There’s a palpable sense of social tension in China these days, a shadow side to the triumphalism of its spectacular economic rise. Policy makers and economists frequently single out the by-now glaring rich-poor gap as a key factor. Increasingly, the poor are resentful, and the wealthy barricade themselves in walled compounds, hire bodyguards or send their families overseas.
Official data put the richest 10 percent of Chinese at 23 times richer than the poorest 10 percent. By comparison, the
United Nations assesses Colombia’s richest-poorest 10 percent gap at 60.4, the United States’ at 15.9 and Germany’s at 6.9.
A new study suggests the disparity might be even larger.
People are concealing income amounting to a stunning 9.3 trillion renminbi, up to 30 percent of reported gross domestic product, according to the study, sponsored by Credit Suisse and written by Wang Xiaolu, an economist.
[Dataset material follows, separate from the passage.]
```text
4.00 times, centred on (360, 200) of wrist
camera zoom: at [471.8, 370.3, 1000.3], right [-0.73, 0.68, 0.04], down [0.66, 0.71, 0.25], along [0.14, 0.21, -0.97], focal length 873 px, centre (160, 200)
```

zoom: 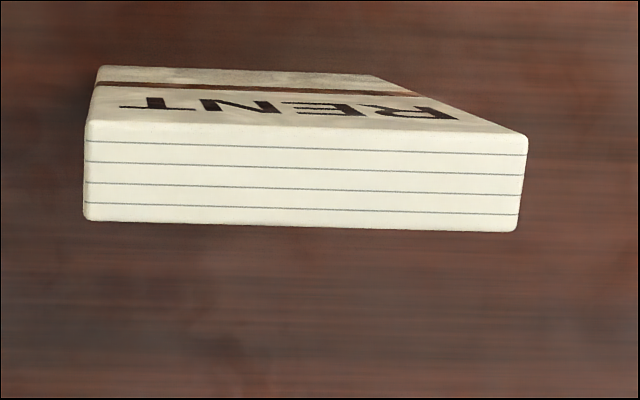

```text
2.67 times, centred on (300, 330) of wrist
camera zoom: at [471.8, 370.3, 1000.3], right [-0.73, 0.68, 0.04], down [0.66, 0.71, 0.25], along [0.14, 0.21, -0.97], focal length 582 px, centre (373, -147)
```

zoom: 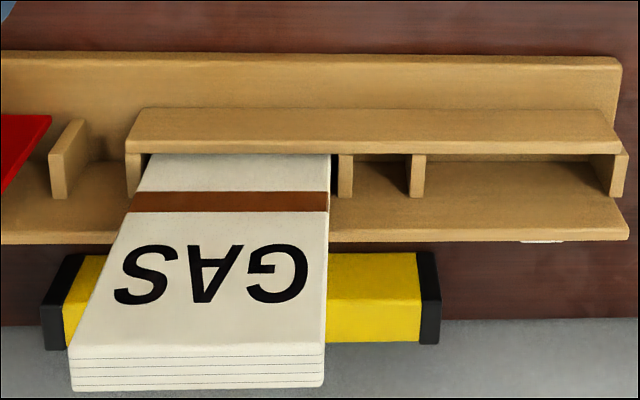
Eighty percent of that hidden income, it says, is owned by the already-rich and is most likely “illegal or quasi-illegal.”
Factor that in, and some of the Vogue partygoers, most likely among the top 10 percent in terms of income, are about 65 times richer than the poorest 10 percent of rural households, such as 8-year-old Zhang Chengcheng’s.
Mr. Wang said his team found a link between growing economic inequality and China’s political system.
“The facts show that gray income has its origins in the misuse of power and is closely connected with corruption,” the report says.
Mr. Wei isn’t interested in taking pot-shots at China’s rich. He himself worked successfully in business management for years, and his name indicates his descent from the family that ruled China during the last imperial dynasty.
But he is deeply interested in whether people like Chengcheng can make it out of the poverty they were born into.
His next goal is to set up a poverty alleviation foundation. He is talking with several major Chinese corporations about funding.
“Every country is the same,” he said. “There are rich and poor people. We need the rich people to help us develop. There is so much they can do.”